> _Source document_:
Well, there's the mortgage to pay and the revenue to assuage, so what to do? In the regrettable absence of a seat on the board of a privatised utility or a lucky break in the law courts - something, I thought, along the lines of the woman in San Diego who copped £650,000 from a clothes shop for lack of privacy in its changing rooms - it has to be one of two courses: divine intervention or the writing of a best-selling book. Or both, perhaps. The difficulty with a book, of course, lies not in conceiving the intention, nor in handling the wearisome round of post publication interviews, but (unless you're Naomi Campbell), in that awkward bit in between; the long, lonely slog of sitting down and covering quire after quire of paper with legible marks. But if the rewards are right, then I'll whistle as I work.

Especially now that that reward/work ratio has just experienced an upward adjustment, one significant enough to make even Martin Amis grind his remodelled teeth in rage: lucky old Robert Evans, an advertising executive from Salt Lake City, has just picked up £2.8 million for the rights to The Christmas Box, his first children's book. What makes this particularly impressive is that the book has only 87 pages - which, by my calculations, makes it worth a cool £32,000 a page.

There is a problem, though. In Evans's case, it wasn't the usual matter of ten per cent inspiration and 90 per cent perspiration. He had help - not in the sense that Naomi, Martina, Ivana and the rest of the celebrity circus have help, but in the shape of a card-carrying supernatural visitation. Evans's book revolves around letters written by a woman to a baby daughter who died in infancy, and springs from the death of his own baby sister. While he was sitting at his kitchen table, one night at 4am, puzzling over problems of structure, he was suddenly aware of a presence in the room. "I don't know if it was God or my sister who came to me," he gushes. "At the time I felt the presence of my sister Sue. Beyond that, I don't know."

> _Data shown_:
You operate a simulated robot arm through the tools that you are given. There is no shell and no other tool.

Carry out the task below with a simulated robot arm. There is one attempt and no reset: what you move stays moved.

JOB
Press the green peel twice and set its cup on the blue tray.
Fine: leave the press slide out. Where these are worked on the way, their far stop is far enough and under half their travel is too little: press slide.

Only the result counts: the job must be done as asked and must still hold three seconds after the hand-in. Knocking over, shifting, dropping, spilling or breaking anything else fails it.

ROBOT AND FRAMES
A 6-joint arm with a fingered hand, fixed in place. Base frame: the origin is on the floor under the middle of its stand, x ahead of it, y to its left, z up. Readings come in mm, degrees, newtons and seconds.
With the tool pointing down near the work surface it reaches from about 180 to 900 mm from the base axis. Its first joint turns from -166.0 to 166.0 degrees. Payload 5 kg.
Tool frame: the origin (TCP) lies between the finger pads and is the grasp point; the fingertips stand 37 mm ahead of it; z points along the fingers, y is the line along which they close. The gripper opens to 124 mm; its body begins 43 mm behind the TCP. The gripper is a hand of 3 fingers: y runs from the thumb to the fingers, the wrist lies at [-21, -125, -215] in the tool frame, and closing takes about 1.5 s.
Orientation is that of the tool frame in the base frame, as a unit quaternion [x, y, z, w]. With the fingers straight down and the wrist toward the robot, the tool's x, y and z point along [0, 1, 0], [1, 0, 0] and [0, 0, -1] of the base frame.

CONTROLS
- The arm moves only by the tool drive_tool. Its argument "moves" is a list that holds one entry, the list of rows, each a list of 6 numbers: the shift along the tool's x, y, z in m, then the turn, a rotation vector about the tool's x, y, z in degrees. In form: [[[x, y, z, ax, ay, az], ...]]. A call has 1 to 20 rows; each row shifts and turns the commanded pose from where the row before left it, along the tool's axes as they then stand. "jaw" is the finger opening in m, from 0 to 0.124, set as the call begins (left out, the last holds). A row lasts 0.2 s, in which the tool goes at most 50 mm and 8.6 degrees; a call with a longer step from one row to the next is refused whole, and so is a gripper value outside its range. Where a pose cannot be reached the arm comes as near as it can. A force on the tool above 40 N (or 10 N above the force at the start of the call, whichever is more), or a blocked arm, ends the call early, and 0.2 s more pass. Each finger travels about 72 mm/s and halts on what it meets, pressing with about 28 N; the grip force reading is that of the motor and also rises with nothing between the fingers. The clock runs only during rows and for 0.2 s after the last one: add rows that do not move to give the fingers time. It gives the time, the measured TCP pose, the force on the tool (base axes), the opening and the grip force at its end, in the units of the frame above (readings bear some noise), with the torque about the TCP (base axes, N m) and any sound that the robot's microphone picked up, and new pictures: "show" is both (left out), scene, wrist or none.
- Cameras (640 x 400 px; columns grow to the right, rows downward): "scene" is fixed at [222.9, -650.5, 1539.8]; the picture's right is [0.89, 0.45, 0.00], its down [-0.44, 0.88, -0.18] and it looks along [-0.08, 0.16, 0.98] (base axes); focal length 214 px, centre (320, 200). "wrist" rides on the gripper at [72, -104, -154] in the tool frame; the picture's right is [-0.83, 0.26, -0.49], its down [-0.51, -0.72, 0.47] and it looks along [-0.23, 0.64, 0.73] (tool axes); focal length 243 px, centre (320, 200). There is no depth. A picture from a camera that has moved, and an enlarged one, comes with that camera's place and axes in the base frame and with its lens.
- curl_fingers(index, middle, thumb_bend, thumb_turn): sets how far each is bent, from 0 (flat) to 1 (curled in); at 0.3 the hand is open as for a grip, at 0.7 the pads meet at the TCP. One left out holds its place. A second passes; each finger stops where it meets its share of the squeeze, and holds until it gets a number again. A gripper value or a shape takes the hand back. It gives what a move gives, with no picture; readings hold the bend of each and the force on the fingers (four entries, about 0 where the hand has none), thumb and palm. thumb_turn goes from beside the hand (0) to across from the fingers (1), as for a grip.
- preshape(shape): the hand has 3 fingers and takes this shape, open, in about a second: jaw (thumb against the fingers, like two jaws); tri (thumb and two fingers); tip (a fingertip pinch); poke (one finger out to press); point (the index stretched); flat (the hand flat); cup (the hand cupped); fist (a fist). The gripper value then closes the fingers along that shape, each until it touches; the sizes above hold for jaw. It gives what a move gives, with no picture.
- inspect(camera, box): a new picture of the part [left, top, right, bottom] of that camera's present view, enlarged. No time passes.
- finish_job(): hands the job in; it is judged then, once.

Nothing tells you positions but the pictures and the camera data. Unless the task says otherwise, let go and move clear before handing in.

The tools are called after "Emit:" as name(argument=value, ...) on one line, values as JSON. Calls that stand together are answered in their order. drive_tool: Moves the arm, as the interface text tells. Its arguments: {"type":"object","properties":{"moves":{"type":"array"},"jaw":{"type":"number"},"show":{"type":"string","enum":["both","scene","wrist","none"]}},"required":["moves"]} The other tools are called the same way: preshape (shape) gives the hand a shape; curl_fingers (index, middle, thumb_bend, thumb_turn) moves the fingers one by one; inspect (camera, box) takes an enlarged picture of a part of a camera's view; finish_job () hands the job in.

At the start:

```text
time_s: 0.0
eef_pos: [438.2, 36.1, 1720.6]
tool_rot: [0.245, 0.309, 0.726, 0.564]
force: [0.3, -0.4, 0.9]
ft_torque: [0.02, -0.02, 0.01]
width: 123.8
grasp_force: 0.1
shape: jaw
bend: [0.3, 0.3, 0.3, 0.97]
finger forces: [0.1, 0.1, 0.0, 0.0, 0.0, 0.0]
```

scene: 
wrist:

> _Exercise requirements_:
1. I need one stretch of the source document verbatim, from "Well, there's the" to "whistle as I work.".
2. Each line from the one holding "- inspect(camera, box): a" to the one holding "Nothing tells you", those two included, is to be transcribed exactly, and no other line. Return a JSON list in which every string is one line; blank lines are skipped.

> _Answer list_:
1.
Well, there's the mortgage to pay and the revenue to assuage, so what to do? In the regrettable absence of a seat on the board of a privatised utility or a lucky break in the law courts - something, I thought, along the lines of the woman in San Diego who copped £650,000 from a clothes shop for lack of privacy in its changing rooms - it has to be one of two courses: divine intervention or the writing of a best-selling book. Or both, perhaps. The difficulty with a book, of course, lies not in conceiving the intention, nor in handling the wearisome round of post publication interviews, but (unless you're Naomi Campbell), in that awkward bit in between; the long, lonely slog of sitting down and covering quire after quire of paper with legible marks. But if the rewards are right, then I'll whistle as I work.

2.
[
  "- inspect(camera, box): a new picture of the part [left, top, right, bottom] of that camera's present view, enlarged. No time passes.",
  "- finish_job(): hands the job in; it is judged then, once.",
  "Nothing tells you positions but the pictures and the camera data. Unless the task says otherwise, let go and move clear before handing in."
]